Era un mondo che, diviso in due blocchi, difendeva lo status quo, si appoggiava
al Muro di Berlino, l'Islam era un mondo remoto fatto di califfi, deserti,
avventure esotiche e pozzi di petrolio gestiti dalle “sette sorelle”, il
materialismo avanzava ma il comunismo era la minaccia e la Chiesa non sembrava
ancora destinata a ingaggiare una lotta mortale con il secolarismo per non
diventare una forza minoritaria. Quel mondo sparisce nel 1989 con il crollo
del Muro e da quel momento il gioco si spariglia, l'ordine diventa disordine
mondiale, il turbocapitalismo si espande, l'Unione Sovietica si disgrega,
la Cortina di ferro si arrugginisce fino a sbriciolarsi, l'America si trova
nello scomodo ruolo di unica forza egemone e di Globocop, entrano in campo
forze nuove, nuove ondate migratorie, il mondo diventa multipolare, l'Islam
partorisce il mostro del terrorismo e la jihad, la Cina e le tigri asiatiche
inventano il mix di illibertà politica e capitalismo dirigista, la
società italiana conosce una rivoluzione giudiziaria, la Dc sparisce
e la Chiesa si trova nel pieno della guerra di civiltà e dell'avanzare
in pochi anni di un relativismo che punta all'annichilimento delle idee
forti. È in questo scenario globale che oggi la Chiesa e la politica
si confrontano.
L'Italia è uno dei teatri più interessanti e agguerriti, perché
cuore del Papato è paese ancora resistente al secolarismo. «Qui
in Italia – disse Papa Benedetto XVI durante l'assemblea dei vescovi nel
maggio scorso – l'egemonia non è affatto totale e incontrastata».

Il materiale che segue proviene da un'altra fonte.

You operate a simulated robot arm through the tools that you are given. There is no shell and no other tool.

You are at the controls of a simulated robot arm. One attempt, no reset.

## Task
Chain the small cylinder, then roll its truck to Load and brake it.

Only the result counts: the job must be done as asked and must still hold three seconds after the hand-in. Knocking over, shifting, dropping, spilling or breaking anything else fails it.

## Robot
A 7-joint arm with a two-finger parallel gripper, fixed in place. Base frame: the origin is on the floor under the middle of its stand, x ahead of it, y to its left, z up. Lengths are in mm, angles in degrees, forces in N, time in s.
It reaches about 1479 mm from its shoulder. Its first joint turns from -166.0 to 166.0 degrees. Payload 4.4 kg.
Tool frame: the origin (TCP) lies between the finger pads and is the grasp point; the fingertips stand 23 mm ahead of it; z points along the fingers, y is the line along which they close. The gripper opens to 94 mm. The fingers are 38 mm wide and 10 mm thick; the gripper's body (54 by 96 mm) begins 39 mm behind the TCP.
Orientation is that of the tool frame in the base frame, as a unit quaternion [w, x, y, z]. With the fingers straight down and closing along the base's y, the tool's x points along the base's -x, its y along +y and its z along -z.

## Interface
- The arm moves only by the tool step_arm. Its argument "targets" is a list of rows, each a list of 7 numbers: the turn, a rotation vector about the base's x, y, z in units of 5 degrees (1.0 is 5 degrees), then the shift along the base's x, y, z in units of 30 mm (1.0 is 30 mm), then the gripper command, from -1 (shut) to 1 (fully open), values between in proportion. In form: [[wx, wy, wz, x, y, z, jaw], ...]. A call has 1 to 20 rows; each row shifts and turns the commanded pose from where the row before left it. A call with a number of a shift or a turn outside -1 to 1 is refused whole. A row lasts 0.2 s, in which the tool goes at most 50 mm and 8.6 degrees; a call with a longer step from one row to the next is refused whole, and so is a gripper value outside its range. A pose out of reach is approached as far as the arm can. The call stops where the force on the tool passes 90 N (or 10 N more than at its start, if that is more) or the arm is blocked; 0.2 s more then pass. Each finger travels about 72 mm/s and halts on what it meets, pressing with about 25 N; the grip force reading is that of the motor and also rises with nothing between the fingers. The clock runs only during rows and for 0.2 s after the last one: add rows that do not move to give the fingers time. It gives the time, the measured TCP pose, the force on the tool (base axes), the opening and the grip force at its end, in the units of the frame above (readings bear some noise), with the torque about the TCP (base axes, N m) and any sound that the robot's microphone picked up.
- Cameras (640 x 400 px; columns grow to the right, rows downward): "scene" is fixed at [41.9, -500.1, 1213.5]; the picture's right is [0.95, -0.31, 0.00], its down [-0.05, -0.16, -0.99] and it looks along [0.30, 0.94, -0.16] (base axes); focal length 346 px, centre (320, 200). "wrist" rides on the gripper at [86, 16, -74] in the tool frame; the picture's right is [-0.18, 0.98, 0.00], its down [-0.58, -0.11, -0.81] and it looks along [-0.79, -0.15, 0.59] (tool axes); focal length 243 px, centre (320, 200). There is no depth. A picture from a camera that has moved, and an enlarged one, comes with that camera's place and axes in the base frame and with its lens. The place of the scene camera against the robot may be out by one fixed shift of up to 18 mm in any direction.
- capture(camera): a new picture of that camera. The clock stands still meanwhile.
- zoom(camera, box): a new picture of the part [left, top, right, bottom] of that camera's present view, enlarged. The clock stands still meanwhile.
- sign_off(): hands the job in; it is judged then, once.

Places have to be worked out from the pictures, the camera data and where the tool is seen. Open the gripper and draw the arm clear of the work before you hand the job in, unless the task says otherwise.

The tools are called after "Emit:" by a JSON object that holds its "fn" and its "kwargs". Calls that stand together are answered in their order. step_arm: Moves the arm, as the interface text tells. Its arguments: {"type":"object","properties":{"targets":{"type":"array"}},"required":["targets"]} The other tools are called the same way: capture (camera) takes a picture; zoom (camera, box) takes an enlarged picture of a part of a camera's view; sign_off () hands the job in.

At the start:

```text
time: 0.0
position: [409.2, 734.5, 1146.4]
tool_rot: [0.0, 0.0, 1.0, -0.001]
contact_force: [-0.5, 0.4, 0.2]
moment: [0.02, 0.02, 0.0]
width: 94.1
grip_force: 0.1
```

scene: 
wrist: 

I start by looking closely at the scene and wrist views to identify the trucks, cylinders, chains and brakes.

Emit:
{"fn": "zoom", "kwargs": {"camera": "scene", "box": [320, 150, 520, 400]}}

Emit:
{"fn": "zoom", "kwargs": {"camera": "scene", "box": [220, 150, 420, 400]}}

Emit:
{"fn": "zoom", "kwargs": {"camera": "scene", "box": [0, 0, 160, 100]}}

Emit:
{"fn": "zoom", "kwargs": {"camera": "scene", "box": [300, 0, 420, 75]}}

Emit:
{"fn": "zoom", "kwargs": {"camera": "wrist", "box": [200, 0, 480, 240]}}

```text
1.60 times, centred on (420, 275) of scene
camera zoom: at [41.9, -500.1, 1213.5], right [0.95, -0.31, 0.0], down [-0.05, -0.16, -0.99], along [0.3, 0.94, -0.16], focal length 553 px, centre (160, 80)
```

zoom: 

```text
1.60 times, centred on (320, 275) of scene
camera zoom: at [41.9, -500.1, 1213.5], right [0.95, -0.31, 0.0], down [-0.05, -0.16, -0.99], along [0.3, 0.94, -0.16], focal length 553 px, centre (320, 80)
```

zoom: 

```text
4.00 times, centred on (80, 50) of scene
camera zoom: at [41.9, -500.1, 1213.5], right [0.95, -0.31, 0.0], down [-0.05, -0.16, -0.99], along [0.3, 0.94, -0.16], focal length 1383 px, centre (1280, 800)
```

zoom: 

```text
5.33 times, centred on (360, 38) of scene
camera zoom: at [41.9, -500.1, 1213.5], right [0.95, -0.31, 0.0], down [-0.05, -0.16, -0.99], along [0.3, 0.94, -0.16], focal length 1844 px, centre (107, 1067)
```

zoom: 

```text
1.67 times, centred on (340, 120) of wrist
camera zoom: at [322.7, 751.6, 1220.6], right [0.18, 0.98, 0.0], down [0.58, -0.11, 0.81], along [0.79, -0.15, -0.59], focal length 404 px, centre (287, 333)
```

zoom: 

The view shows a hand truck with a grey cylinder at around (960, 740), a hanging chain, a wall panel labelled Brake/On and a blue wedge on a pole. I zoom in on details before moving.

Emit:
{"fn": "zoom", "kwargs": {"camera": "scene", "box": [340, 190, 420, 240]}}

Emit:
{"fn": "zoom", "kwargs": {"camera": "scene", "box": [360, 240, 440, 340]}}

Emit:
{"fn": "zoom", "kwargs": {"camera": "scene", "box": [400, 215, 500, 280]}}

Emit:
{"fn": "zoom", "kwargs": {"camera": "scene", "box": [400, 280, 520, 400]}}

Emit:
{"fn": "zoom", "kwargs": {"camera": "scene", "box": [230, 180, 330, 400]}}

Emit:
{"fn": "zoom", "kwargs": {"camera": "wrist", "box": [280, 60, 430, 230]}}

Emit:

È in questo scenario locale che la Chiesa e la politica si scontrano
e incontrano. Chiusa la fase dell'unità dei cattolici, il centrosinistra
ha pensato che tutti i voti cattolici fossero in libera uscita, ma il risultato
del referendum sulla procreazione ha fatto suonare il gong. Qualcosa in
questi anni è cambiato. E a combattere la battaglia sul campo della
Chiesa sono rimasti in pochi: Francesco Rutelli, Marcello Pera e Pier Ferdinando
Casini. Giocando una scommessa contro l'establishment politico-culturale,
i tic degli intellettuali radical chic e la miopia dei partiti, i tre hanno
vinto. E riaperto il tema del rapporto tra laici e cattolici, Chiesa e partiti.
Soprattutto nel campo del centrodestra, dove sta venendo alla luce un movimento
d'opinione che la Casa delle Libertà finora ha sottovalutato, ma
con cui presto dovrà fare i conti, soprattutto se vuole seriamente
approdare alla costituzione di un partito unitario dei conservatori.

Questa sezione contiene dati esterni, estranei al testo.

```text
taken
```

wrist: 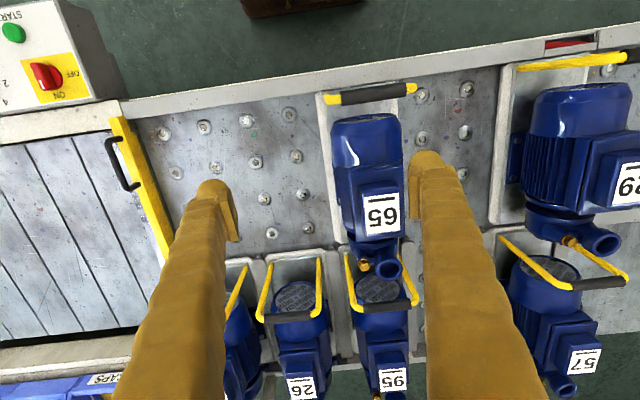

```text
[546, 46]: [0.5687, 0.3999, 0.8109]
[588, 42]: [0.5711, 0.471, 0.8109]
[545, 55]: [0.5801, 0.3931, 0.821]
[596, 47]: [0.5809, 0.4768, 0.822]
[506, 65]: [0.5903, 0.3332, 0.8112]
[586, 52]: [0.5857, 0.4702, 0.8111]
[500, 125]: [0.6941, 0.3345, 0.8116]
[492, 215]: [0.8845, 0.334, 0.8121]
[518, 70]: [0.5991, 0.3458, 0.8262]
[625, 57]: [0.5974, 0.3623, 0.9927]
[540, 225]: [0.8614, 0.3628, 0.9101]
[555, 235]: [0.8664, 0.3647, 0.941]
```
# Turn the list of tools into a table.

Dopo il referendum, l'altro colpo di cannone è arrivato da una lettera
di Papa Benedetto XVI al seminario di Norcia organizzato dalla Fondazione
Magna Carta e dalla Fondazione per la sussidiarietà. Una lettera
dove il Papa occupandosi di laicità e libertà scrive che «la
riflessione che si farà al riguardo tenga conto della dignità
dell'uomo e dei suoi diritti fondamentali, che rappresentano valori previi
a qualsiasi giurisdizione statale. Questi diritti fondamentali non vengono
creati dal legislatore, ma sono inscritti nella natura stessa della persona
umana, e sono pertanto rinviabili ultimamente al Creatore. Se, quindi, appare
legittima e proficua una sana laicità dello Stato, in virtù
della quale le realtà temporali si reggono secondo norme loro proprie,
alle quali appartengono anche quelle istanze etiche che trovano il loro
fondamento nell'essenza stessa dell'uomo. Tra queste istanze, primaria rilevanza
ha sicuramente quel “senso religioso” in cui si esprime l'apertura dell'essere
umano alla Trascendenza. Anche a questa fondamentale dimensione dell'animo
umano uno Stato sanamente laico dovrà logicamente riconoscere spazio
nella sua legislazione. Si tratta, in realtà, di una “laicità
positiva”, che garantisca ad ogni cittadino il diritto di vivere la propria
fede religiosa con autentica libertà anche in ambito pubblico. Per
un rinnovamento culturale e spirituale dell'Italia e del Continente europeo
occorrerà lavorare affinché la laicità non venga interpretata
come ostilità alla religione, ma, al contrario, come impegno a garantire
a tutti, singoli e gruppi, nel rispetto delle esigenze del bene comune,
la possibilità di vivere e manifestare le proprie convinzioni religiose».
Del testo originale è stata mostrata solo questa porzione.